→ **What is asked**: Every line below that mentions the word "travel" should be copied out.

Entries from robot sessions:
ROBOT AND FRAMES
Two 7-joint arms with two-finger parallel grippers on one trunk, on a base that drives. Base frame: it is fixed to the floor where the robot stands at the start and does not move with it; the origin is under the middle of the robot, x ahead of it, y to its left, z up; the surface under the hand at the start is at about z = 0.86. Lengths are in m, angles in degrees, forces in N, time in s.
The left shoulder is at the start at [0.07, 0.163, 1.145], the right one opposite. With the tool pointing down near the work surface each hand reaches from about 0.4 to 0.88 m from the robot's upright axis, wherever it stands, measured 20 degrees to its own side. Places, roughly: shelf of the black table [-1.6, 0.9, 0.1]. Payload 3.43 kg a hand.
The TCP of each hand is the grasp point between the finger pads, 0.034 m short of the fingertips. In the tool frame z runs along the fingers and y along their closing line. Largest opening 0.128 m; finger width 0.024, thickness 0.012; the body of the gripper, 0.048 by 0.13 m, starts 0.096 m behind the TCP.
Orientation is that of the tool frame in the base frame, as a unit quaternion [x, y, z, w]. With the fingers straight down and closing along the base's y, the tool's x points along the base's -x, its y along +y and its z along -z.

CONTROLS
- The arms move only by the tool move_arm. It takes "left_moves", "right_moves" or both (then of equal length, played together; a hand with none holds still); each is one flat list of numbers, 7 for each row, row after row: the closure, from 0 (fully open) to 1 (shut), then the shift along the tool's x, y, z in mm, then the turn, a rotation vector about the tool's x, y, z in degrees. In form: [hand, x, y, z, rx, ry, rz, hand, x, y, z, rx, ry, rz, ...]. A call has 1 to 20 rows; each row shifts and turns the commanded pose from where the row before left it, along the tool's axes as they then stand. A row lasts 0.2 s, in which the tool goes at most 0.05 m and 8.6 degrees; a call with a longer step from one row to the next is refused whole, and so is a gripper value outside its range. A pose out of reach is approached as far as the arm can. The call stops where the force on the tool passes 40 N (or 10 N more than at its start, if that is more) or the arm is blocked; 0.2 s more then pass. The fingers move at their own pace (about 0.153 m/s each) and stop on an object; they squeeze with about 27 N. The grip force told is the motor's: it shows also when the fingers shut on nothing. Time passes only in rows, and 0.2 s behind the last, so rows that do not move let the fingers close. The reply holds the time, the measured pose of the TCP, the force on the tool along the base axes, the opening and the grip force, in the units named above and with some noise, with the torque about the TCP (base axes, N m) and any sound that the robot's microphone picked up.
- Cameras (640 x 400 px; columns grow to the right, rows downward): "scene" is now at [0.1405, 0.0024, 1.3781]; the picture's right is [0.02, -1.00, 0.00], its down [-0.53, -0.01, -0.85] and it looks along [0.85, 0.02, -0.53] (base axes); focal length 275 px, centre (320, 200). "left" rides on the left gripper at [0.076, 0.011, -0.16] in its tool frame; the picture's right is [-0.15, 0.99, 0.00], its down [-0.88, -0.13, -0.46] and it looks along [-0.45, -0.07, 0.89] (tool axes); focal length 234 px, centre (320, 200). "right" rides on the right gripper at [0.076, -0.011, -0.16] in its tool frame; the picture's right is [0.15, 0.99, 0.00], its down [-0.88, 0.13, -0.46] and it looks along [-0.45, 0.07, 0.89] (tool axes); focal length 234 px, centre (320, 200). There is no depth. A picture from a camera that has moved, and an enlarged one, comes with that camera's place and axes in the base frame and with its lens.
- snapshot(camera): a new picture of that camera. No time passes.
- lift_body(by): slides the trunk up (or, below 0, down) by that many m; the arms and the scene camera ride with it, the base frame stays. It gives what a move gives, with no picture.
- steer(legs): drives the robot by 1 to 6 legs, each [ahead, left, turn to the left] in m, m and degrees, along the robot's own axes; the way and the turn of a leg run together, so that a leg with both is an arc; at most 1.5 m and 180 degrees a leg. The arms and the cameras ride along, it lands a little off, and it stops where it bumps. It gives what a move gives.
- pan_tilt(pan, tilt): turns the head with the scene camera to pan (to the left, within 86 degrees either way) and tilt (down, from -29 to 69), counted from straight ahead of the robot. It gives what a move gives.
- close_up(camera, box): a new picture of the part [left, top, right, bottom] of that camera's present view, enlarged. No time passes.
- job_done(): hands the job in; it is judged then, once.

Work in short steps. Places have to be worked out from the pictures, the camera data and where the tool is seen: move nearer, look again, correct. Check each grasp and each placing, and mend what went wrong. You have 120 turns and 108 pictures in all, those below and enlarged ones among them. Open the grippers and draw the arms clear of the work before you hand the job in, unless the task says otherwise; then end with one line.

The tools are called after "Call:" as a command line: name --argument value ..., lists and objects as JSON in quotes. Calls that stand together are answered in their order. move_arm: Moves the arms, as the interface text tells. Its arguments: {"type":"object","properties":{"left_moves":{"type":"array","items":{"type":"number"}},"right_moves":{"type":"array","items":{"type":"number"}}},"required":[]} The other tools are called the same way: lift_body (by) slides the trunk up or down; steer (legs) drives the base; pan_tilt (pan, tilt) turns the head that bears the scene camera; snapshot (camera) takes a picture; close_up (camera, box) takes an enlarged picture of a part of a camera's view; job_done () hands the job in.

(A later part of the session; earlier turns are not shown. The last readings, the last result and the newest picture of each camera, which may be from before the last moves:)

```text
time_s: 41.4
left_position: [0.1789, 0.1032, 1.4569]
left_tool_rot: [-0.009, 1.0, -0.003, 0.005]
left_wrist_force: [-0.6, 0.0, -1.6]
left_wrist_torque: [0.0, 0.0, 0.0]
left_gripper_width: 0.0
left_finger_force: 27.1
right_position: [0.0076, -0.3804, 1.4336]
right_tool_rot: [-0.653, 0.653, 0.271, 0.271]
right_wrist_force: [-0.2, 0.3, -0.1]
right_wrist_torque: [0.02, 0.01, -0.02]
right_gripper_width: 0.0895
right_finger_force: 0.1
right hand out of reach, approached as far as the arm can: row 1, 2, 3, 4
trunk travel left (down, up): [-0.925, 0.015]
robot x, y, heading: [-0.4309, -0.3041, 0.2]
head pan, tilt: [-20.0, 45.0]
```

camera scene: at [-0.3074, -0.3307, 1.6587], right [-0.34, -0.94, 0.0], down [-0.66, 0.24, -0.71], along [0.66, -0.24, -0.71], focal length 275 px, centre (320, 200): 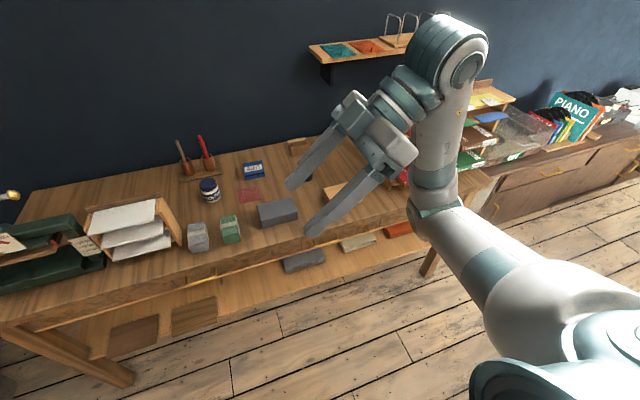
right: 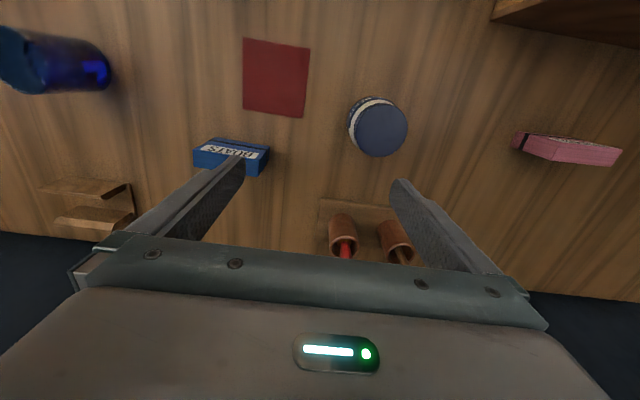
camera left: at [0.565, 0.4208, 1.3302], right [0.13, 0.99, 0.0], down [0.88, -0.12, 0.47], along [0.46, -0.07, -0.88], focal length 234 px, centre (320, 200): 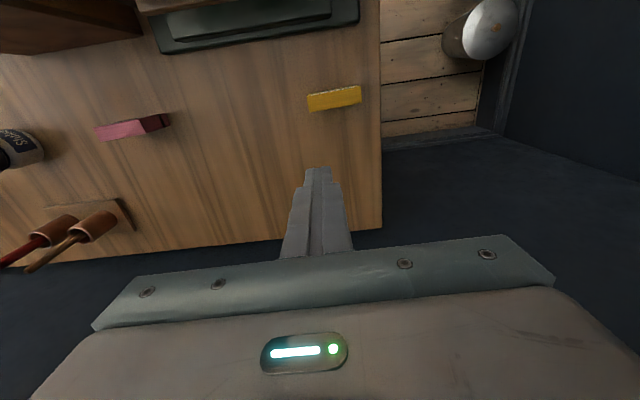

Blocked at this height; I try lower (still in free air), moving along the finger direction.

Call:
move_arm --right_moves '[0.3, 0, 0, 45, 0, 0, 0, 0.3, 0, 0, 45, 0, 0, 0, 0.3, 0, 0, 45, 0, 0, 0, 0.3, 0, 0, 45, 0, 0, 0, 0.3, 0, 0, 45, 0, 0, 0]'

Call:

==

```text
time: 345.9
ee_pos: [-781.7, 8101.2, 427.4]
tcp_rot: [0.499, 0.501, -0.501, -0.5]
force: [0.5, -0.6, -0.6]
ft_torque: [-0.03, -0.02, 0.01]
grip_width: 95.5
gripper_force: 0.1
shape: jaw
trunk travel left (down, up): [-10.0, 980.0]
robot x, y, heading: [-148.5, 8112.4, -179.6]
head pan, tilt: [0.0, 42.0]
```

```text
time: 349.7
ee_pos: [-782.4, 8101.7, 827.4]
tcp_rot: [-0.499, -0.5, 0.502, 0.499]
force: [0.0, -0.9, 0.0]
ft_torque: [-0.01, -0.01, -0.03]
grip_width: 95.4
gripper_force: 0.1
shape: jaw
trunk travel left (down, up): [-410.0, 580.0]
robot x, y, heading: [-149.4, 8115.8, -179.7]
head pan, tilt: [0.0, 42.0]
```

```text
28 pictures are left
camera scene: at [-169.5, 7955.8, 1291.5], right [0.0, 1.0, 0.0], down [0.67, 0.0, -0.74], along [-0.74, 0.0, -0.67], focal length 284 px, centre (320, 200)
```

* * *

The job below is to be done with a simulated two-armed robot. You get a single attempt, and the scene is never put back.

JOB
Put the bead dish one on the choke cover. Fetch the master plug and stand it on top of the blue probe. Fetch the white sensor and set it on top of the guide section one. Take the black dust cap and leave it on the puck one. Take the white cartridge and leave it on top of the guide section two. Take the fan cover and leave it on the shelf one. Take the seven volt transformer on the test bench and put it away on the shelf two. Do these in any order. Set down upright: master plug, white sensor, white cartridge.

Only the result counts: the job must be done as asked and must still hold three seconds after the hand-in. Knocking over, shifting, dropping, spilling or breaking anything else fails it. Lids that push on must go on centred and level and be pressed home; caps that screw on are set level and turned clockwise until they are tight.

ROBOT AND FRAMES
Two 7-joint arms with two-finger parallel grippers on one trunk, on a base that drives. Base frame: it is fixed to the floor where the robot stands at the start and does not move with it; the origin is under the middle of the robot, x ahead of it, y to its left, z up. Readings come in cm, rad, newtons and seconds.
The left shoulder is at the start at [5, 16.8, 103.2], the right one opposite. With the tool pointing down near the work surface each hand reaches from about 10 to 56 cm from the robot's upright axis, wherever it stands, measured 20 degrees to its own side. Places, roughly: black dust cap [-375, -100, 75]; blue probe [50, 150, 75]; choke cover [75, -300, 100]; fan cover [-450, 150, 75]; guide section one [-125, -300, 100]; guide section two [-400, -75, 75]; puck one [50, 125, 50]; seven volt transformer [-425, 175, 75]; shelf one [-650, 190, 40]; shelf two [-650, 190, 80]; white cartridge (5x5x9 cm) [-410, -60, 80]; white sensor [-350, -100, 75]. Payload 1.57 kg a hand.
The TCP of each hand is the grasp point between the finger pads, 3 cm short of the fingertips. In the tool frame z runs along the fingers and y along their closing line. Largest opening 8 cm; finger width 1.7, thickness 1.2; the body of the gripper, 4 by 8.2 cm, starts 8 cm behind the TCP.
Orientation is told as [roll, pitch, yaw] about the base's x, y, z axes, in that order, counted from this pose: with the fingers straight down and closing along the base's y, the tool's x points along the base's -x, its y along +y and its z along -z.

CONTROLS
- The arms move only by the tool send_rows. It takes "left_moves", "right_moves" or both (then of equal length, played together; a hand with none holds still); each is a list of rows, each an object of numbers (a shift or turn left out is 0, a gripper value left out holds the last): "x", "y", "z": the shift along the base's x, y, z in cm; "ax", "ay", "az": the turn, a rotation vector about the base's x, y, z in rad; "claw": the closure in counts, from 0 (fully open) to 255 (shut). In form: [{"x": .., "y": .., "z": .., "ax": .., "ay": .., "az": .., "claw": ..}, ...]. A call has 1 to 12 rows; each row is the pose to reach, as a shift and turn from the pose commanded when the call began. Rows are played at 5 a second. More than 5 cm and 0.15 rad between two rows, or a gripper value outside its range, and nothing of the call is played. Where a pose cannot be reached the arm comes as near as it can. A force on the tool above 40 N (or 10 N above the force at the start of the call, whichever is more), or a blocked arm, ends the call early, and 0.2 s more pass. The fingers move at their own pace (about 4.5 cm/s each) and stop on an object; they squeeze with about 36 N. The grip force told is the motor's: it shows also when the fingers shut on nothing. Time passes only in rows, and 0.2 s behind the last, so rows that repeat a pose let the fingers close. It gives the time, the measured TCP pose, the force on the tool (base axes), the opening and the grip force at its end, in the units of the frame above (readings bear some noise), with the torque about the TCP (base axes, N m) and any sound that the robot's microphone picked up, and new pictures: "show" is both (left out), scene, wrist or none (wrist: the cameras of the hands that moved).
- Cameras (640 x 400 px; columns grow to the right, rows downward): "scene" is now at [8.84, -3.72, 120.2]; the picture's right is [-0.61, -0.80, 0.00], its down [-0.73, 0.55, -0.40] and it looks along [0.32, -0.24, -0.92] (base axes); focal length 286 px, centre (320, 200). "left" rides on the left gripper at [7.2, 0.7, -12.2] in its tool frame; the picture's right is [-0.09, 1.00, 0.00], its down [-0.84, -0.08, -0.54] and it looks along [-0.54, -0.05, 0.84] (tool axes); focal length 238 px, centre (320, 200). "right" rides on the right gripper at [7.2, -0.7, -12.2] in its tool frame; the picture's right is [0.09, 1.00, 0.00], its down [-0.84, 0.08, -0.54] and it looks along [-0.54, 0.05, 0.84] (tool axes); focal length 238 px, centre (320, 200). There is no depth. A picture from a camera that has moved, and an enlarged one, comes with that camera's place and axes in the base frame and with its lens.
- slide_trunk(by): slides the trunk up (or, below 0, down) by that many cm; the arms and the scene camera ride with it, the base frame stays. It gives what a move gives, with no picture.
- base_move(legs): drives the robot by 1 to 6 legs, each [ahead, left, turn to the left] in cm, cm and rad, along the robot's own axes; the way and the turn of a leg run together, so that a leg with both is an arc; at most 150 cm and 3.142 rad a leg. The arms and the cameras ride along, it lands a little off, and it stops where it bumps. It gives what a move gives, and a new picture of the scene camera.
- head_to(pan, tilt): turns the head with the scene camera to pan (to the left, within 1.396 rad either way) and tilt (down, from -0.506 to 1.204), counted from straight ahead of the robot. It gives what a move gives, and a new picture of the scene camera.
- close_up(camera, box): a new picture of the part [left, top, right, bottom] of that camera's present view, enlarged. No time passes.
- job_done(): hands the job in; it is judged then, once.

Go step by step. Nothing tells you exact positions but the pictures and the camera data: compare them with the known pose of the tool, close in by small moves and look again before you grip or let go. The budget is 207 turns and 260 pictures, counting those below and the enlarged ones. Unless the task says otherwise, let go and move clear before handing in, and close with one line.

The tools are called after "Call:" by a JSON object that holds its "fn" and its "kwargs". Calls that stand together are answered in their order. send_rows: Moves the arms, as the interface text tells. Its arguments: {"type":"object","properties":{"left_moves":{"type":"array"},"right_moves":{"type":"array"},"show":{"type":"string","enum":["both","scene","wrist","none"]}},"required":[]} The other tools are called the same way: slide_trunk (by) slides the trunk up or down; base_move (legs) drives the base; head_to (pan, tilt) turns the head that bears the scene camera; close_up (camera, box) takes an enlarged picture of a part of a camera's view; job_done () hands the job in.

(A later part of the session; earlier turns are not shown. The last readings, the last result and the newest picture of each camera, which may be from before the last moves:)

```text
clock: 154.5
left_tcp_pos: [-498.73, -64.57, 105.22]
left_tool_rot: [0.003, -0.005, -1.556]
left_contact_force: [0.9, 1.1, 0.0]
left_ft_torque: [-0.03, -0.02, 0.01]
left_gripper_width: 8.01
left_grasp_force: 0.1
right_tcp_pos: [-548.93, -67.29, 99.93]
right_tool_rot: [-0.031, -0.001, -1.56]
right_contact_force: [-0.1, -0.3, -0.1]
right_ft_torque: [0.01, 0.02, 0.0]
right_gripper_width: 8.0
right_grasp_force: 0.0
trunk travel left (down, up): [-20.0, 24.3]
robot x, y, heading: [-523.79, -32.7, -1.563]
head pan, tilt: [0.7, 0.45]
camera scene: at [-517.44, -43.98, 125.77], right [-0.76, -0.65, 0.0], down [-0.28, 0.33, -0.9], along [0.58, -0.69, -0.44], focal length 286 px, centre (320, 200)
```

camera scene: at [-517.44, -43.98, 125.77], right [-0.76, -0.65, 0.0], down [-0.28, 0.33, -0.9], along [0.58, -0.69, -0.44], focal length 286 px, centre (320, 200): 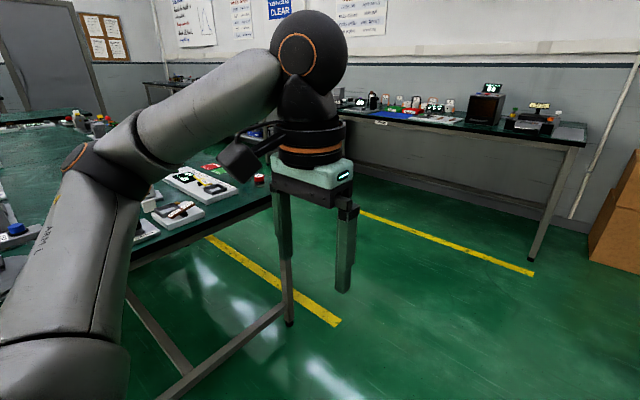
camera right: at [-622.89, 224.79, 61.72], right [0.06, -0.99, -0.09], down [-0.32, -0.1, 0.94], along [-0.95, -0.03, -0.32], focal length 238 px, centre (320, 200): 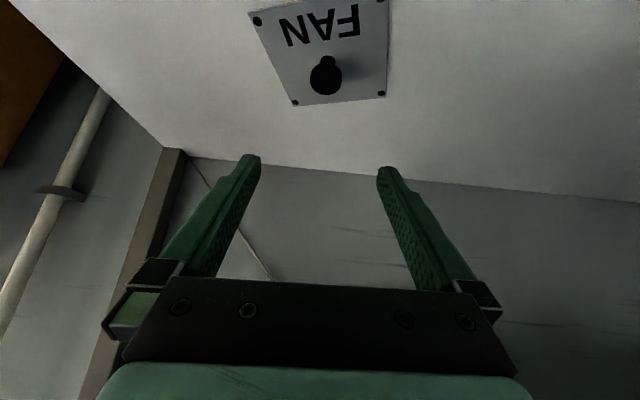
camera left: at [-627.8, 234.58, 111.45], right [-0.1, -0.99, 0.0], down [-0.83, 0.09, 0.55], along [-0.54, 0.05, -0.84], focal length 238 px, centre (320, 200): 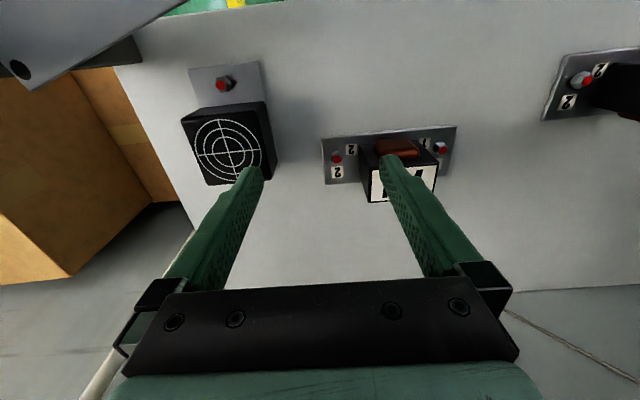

→ **Reply to the exercise**:
trunk travel left (down, up): [-0.925, 0.015]
trunk travel left (down, up): [-10.0, 980.0]
trunk travel left (down, up): [-410.0, 580.0]
trunk travel left (down, up): [-20.0, 24.3]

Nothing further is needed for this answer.